Mohawk Valley nurse hopes for changes to healthcare system
The pandemic has put a strain on everyone, but nurses have been on the front lines from the start. As the coronavirus continues to spread, hospitals are experiencing labor shortages.
A Mohawk nurse says helping others is her passion, but more needs to be done to keep her and other nurses on the job.
“When I was young, my grandmother had health issues, heart issues, and I was taking care of her,” said St. Elizabeth’s Hospital nurse Suzanne Barnes. “She said, ‘you always know what to do, you really should go to school.’
Her grandmother’s words inspired her, so as a mother of three young boys at the time, Barnes decided to go to nursing school. She said it was hard, but having her boys by her side was worth it.
“A week later I was in nursing orientation,” Barnes said. “So it was a proud day.”
Caring for people in the community she knows and loves has been her passion, but the pandemic has made her job difficult due to labor shortages.
“The assignments given to us are very unmanageable,” Barnes said. “[We have] six, seven, eight, nine patients at a time at night, it’s just not safe for us. It’s also not safe for patients. So it was discouraging not being able to spend that quality bedside time that we were used to.
Barnes says his employer, the Mohawk Valley Healthcare System, should try to retain its nurses by increasing their pay.

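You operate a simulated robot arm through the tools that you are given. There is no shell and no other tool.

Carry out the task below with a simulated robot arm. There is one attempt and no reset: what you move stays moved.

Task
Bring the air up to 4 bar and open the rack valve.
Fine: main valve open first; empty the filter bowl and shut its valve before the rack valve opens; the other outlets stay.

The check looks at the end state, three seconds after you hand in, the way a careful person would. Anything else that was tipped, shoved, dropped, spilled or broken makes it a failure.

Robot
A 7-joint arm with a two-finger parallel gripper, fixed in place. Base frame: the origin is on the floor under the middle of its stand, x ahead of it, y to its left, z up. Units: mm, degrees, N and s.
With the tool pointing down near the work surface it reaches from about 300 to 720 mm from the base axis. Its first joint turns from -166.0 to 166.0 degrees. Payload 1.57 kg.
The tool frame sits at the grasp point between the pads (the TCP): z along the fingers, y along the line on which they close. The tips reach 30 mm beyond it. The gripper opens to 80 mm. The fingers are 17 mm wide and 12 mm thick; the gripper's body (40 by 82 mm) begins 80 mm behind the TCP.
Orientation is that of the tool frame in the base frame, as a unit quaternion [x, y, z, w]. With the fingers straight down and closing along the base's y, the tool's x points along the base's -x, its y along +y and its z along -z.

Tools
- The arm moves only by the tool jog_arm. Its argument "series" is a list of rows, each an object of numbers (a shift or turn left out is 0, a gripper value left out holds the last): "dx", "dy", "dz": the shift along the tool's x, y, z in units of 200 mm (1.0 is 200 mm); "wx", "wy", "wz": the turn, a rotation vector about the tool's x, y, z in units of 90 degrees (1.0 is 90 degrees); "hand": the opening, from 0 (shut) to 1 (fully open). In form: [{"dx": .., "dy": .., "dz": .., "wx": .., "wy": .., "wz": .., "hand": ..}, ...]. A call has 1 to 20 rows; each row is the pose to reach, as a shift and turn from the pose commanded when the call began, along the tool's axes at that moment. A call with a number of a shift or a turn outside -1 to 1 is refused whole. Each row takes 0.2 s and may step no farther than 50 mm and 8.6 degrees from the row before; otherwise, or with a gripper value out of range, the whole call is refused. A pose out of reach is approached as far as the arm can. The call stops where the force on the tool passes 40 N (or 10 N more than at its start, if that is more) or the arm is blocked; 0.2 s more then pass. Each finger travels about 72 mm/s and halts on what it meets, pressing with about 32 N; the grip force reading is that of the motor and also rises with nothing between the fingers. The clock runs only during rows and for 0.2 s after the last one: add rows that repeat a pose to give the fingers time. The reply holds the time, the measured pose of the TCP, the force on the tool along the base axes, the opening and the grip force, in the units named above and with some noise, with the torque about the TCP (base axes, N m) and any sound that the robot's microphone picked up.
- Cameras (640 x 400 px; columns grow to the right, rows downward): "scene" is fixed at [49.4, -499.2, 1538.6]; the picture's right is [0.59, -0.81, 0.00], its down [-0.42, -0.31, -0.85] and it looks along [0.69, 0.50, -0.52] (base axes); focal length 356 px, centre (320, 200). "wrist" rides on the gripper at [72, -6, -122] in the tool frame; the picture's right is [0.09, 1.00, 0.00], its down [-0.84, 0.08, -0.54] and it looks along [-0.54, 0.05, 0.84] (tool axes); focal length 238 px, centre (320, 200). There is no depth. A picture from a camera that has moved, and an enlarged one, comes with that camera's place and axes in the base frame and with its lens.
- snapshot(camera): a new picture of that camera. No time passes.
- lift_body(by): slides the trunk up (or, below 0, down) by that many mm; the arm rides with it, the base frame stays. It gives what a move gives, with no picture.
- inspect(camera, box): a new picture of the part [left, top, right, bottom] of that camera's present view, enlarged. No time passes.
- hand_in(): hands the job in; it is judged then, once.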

“Do I think we should be compensated as front line workers who have been through this? Absolutely, I think we should,” Barnes said.
Patricia Charvat, senior vice president of marketing and strategy at Mohawk Valley Healthcare system, said they were in contract negotiations with the New York State Nurses Association.
“We are committed to negotiating a new contract with the nurses’ union, in good faith,” Charvat said. “Our goal is to make sure the contract is fair and just.”
Charvat says they are committed to keeping staff safe. She says there was a shortage of nurses before the pandemic, but due to the stress of the pandemic they have seen more people leave the field. She says to keep staff safe, they need to hire more travel nurses.
“We may not be able to be as competitive in terms of salaries as traveling nurses at times, but our goal is to ensure that we have an environment where people enjoy working and feel like they are making a meaningful difference” , Charvat said.
“I stayed because that’s what I do,” Barnes said. “I am a nurse, I work there, I want to work there. This is my city, this is my community.
But if things don’t change, she says she’ll leave the place she calls home.
“I want to continue to provide the best possible care as a nurse,” Barnes said.
Charvat says MVHS expects to meet with the nurses’ union in the coming weeks to finalize a contract.